I think of editing too much, after the 2nd week of my editing class. I noticed shots that would have been better colour corrected with those before and after them, but considering how much of this was shot in the Los Angeles desert, it looked pretty good. The camera in Tommy's face as he drives around with the city flashing by through the window was a delight to see, annoying as it must have been as he prepared to go to jail. As he says, he was never political before his "bust" but he has woken up, and is determined to wake the multitudes- it was him now, it could be YOU next. Ashcroft's menacing drug villain freely admits that as a comedian, he followed his audience and tried to be popular. Chong is either naturally funny or endlessly on because of all the years he's had people looking at him- he wants to entertain us. So do lots of people. Few have been as successfull as Tommy Chong. His attempt at an anti-drug video for the Drug Courts touting the psychedelic properties of dancing as a way to combat drugs is as funny as any Cheech and Chong routine, almost Richard Pryoresque.
The film bounced along like a well edited TV show (unlike Takeshis, which lurched along like a TV show whose editor had committed hara-kiri in between cuts). It should find an audience on the small screen or your DVD player. And like Fahrenheit 911, which it riffs on with Ashcroft vs the Boobs of Justice, among other places, like Tommy's been trying to do since his skin colour determined he couldn't get invited to a white playmate's birthday party as a child in Calgary, he'll make you pay attention to him. To his message. To the legions who'd like to speak for themselves but speak through his voice.

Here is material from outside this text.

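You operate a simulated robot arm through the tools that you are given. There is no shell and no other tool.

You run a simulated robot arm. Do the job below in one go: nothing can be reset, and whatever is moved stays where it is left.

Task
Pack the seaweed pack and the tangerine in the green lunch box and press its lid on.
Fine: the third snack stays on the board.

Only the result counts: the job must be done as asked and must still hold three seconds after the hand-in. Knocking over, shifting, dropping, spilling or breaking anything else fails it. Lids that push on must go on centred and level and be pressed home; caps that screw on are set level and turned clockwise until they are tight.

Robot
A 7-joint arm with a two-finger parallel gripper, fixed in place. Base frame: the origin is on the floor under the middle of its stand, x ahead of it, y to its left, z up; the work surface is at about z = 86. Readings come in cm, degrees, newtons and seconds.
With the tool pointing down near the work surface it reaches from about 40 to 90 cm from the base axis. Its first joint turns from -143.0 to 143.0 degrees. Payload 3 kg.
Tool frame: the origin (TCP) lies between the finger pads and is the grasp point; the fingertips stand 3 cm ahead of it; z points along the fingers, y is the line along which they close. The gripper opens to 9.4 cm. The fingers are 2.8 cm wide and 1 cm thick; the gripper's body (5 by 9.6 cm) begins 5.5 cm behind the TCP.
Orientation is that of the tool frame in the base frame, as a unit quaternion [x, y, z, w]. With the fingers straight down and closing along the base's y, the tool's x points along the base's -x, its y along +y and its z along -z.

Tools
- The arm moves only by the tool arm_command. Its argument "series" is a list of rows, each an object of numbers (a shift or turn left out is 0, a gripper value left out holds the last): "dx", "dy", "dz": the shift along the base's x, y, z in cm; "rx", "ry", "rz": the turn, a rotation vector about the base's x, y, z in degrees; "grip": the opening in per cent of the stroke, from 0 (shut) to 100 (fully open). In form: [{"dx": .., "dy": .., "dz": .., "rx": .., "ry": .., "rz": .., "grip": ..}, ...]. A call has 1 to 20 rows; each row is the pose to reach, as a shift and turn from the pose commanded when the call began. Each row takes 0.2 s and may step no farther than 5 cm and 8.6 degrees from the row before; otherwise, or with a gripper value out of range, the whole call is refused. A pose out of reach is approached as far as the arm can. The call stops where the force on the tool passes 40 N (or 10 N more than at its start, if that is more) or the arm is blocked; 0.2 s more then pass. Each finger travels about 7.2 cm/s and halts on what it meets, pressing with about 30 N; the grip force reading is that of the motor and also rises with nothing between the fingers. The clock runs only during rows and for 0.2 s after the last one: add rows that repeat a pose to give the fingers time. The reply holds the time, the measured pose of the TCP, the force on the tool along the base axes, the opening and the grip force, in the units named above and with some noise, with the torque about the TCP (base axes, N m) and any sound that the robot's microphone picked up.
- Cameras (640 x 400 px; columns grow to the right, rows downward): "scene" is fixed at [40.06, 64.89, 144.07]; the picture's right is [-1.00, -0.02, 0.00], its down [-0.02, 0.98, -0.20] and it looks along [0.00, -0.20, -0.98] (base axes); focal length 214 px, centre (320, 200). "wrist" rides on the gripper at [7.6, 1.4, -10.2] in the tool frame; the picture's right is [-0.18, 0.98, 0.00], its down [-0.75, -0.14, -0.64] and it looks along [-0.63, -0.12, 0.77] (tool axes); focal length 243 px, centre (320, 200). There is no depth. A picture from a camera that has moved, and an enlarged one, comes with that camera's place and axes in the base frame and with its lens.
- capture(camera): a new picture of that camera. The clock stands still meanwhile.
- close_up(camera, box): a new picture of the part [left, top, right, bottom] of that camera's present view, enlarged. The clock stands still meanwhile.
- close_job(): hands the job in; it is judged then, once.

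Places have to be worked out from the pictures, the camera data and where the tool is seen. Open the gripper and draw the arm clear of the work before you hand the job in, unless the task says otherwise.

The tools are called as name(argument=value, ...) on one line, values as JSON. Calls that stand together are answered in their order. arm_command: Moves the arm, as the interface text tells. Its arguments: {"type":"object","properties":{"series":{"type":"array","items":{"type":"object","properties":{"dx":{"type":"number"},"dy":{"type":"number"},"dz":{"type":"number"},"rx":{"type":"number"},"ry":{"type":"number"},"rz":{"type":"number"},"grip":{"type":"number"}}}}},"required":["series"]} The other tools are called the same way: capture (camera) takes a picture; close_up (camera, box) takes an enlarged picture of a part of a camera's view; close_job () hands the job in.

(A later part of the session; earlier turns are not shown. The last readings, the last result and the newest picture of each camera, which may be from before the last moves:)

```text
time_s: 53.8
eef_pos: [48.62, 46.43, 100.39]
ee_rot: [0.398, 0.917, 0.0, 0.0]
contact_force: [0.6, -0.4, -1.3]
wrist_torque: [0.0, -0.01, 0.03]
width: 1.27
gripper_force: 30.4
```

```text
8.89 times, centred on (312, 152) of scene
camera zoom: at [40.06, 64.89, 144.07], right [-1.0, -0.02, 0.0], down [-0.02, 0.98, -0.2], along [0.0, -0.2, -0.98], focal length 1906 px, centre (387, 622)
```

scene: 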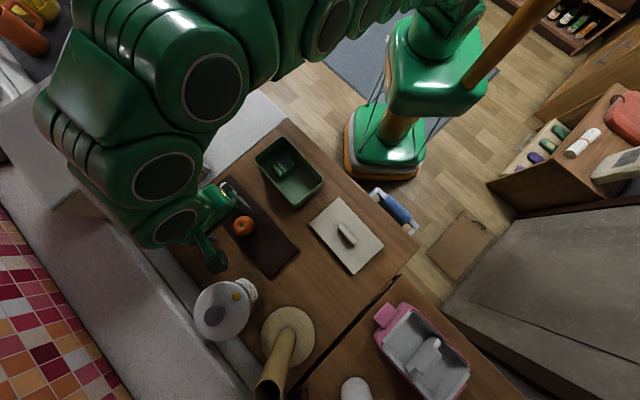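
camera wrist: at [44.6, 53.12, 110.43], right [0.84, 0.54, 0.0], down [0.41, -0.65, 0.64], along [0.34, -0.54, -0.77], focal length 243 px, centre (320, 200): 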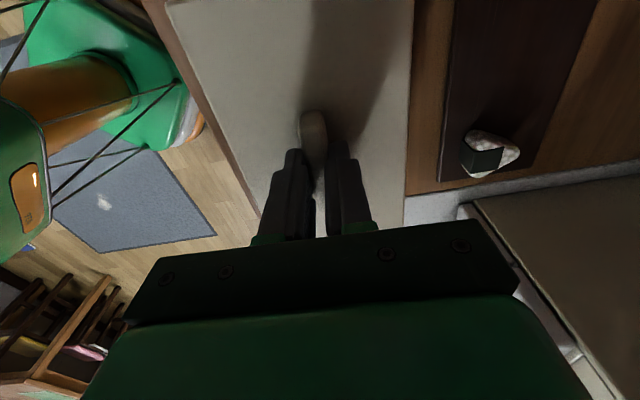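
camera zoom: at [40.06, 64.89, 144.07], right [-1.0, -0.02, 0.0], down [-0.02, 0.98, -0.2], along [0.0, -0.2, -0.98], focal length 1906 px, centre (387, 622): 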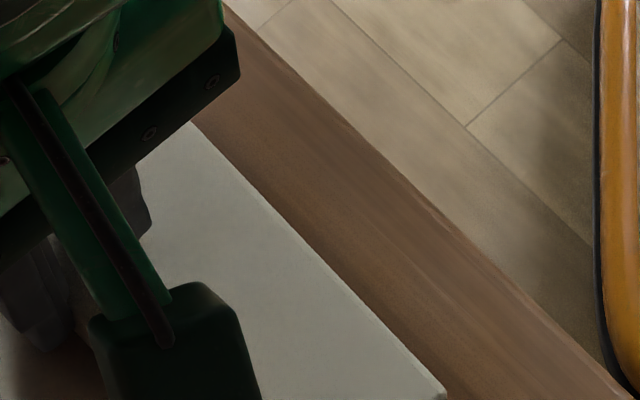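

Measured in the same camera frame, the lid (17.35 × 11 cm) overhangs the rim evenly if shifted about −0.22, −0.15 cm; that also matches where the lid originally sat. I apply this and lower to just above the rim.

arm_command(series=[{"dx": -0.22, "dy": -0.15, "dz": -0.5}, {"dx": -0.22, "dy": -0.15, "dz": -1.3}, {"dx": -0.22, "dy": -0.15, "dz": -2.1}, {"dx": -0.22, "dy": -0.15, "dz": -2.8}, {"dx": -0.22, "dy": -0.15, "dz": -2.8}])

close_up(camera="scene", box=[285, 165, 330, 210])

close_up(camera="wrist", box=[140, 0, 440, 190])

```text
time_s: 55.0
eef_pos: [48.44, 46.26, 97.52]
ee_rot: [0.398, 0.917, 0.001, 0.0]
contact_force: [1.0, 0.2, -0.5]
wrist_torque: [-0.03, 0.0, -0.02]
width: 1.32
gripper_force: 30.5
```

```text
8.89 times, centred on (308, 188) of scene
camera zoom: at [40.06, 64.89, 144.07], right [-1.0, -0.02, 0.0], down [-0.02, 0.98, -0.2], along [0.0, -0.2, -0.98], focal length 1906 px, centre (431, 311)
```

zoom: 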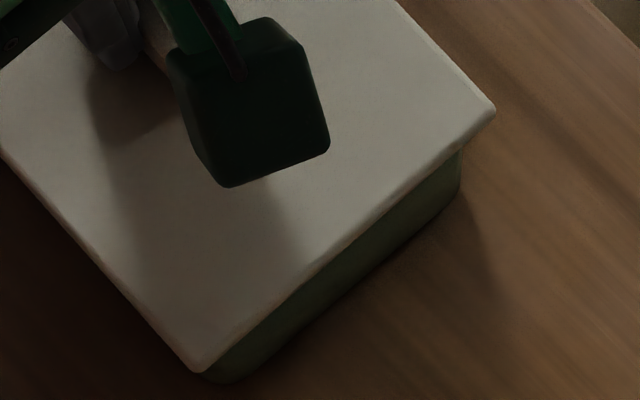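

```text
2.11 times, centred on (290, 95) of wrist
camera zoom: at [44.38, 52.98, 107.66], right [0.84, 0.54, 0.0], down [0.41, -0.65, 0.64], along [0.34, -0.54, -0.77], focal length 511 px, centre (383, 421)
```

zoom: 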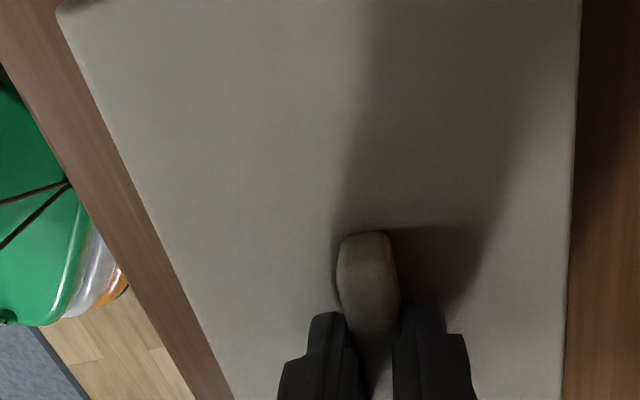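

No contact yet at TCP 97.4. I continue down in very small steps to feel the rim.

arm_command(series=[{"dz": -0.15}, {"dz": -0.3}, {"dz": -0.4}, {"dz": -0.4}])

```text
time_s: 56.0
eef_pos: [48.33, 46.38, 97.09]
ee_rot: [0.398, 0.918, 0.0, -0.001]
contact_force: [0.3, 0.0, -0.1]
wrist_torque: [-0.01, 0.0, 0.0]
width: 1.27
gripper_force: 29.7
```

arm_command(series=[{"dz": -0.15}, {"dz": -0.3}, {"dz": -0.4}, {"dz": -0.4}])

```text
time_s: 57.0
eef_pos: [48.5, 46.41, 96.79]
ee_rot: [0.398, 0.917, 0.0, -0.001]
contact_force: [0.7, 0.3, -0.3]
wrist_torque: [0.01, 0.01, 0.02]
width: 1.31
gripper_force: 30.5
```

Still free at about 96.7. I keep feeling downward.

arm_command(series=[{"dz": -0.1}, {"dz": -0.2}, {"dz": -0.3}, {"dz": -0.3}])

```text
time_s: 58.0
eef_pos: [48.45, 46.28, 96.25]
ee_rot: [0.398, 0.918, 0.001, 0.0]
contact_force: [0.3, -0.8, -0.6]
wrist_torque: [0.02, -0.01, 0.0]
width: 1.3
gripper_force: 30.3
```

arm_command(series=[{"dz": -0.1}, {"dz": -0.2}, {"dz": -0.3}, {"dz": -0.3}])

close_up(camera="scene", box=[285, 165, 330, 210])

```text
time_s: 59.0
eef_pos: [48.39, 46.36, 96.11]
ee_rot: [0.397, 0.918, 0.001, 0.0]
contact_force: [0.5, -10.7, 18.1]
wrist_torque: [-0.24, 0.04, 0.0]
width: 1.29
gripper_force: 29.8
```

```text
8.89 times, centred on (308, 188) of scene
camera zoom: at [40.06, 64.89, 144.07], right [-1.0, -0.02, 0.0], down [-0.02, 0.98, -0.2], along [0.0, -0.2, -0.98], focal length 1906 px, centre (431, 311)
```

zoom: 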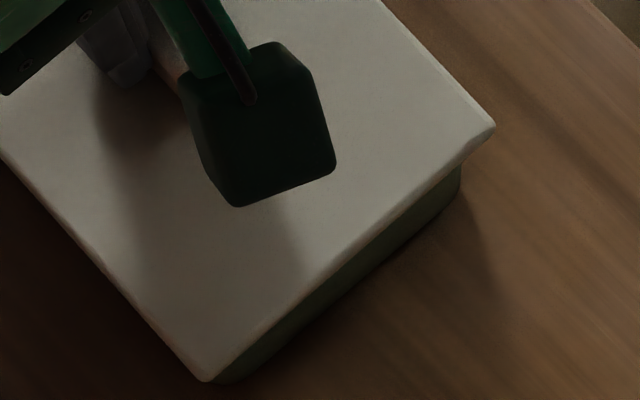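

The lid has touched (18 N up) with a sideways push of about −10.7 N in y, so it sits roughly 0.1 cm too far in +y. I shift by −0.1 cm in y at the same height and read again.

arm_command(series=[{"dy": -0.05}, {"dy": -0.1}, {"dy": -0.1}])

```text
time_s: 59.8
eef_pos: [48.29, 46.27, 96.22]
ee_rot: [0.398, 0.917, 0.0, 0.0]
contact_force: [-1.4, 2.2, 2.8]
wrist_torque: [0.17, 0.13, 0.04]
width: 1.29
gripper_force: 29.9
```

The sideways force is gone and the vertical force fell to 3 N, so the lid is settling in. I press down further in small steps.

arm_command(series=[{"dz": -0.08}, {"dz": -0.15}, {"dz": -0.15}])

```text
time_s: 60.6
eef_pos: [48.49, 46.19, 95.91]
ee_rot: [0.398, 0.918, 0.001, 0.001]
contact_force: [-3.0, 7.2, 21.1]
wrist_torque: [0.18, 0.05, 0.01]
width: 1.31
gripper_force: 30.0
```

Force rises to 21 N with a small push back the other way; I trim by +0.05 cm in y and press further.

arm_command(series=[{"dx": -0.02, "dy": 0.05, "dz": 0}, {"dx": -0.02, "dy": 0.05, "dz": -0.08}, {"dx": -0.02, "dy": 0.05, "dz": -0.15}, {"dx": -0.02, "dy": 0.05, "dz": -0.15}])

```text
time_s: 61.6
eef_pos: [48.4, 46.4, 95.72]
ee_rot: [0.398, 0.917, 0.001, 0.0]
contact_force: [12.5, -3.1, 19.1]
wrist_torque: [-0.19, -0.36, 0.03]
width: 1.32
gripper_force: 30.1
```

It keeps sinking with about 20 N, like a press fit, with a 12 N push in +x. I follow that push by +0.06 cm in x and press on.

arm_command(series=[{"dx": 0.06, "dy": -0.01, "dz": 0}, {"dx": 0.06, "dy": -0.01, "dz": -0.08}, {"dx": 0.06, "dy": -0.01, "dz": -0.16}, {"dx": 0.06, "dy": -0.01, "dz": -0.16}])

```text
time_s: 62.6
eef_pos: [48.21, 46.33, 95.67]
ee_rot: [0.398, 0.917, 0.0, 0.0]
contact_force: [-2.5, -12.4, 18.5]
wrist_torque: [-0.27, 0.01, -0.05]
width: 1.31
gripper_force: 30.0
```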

I first saw Cheech and Chong as the comedy act between Cannonball Adderly sets in LA in 1971, recorded as the Black Messiah album You can listen to Cannonball et al in all their glory- to which comedians were a distraction, a bit of background noise that faded in and out as you went to the bathroom. They reminded me too much of the Committee at the time. I never thought they'd make it big. My money was on the more cerebral comedy of the Firesign Theatre. I was wrong on both cases. It's hard to meet someone named Dave and not think of Cheech and Chong's most famous bit. The Firesign Theatre cited CheechChong in their "Dope Humour of the 70s bit", but dope humour was merely one bullet in their arsenal. This month they performed in London for the BBC, still trying to increase their audience, one laugh at a time, but their chances of achieving Cheech and Chong (or even Monty Python) levels of popularity are lotteryesque at best. Chong soldiers on.

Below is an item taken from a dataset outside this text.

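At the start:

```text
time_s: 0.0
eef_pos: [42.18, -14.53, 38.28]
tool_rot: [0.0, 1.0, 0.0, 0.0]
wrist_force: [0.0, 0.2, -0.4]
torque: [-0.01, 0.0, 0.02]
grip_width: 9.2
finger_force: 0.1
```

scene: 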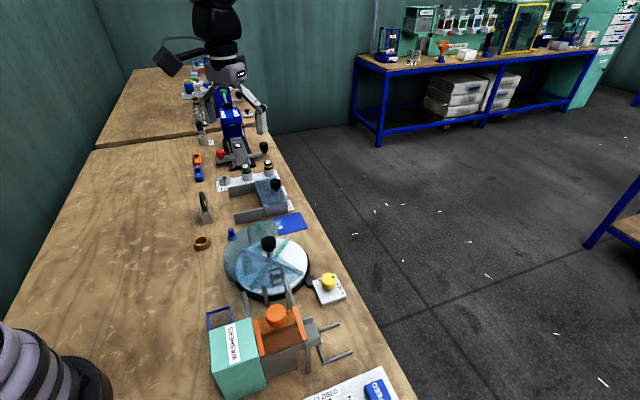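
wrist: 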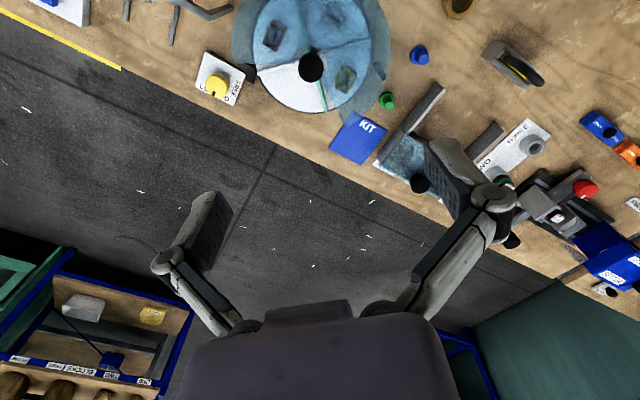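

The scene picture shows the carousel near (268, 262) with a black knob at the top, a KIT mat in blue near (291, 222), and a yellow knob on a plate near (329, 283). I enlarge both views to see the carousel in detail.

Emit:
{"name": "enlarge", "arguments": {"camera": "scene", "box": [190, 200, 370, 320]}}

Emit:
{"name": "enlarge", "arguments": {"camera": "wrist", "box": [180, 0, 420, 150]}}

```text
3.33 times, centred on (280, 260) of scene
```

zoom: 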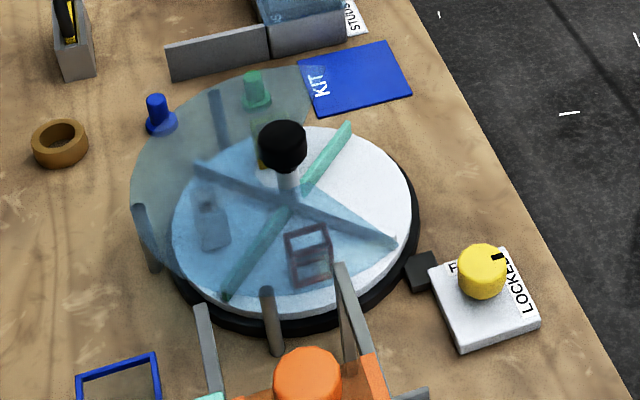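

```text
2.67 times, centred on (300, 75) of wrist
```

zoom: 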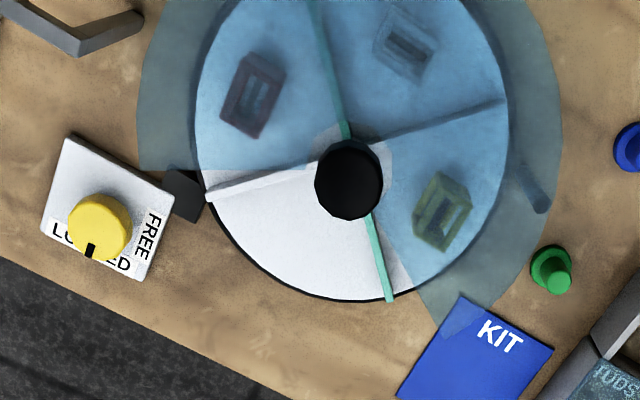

Late in 1972, I shared a flight from Vancouver to LA with Chong & Cheech whose stars were in rapid ascendency, despite my prediction. They carried a large number of wrapped up Christmas presents on their way to customs. I suggested that they untie the gifts to prepare to display their innocence, their hair-length might otherwise jeopardize. "We're famous, we'll get though" they told me, a man of similar hair length but without the blinding shield of fame. But their fame deflected not the scrutiny of customs, and I waved to them busily unwrapping their parcels, to the delay of multitudes of annoyed passengers unlikely to ever be their fans thereafter.

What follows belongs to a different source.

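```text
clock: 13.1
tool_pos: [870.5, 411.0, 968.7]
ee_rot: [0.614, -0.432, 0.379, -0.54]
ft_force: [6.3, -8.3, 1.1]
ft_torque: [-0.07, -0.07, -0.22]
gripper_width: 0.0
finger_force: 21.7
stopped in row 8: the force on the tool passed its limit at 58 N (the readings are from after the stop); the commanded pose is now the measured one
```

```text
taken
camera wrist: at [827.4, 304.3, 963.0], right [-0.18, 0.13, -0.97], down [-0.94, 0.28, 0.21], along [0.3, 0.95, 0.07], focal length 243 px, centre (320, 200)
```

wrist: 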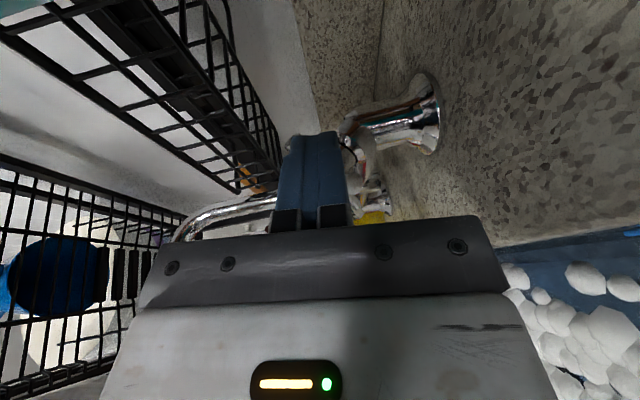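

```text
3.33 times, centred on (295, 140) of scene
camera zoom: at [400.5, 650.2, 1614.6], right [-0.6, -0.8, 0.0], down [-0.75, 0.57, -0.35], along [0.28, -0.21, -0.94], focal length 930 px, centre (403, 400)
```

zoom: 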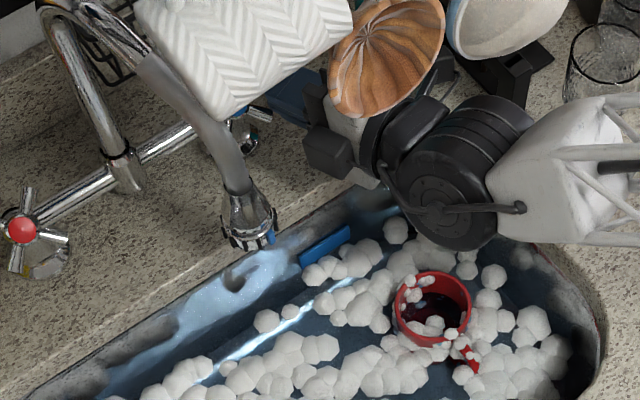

It was pleasent to see that arrogance, however comically timed, long gone.
Tommy went through no gulag but he remains luckier than most the Powers That Beat seek to punish. He remains protected by his success, by the armies of fans who put down their bongs long enough to write to him in prison. They depend on him to keep the spotlight on their mutual victimhood in the vast American (etc) war on some drugs.
Technology today makes the entertaining broadcast quality tale of whatever value ubiquitous. You don't have to Make Hollywood Movies or even Be On Commercial TV anymore to reach a large audience with your productions, and inspire actual change. But having more than change in your pocket still helps.
Is the sound of one hand clapping like the sound of one breast being uncovered on the statue of justice behind Ashcroft's successor, a symbol of a mental shift- an end to cultural deafness, or just a dream? Tommy promotes good dreams. What we all need is to wake into a life not so perilous to good dreamers.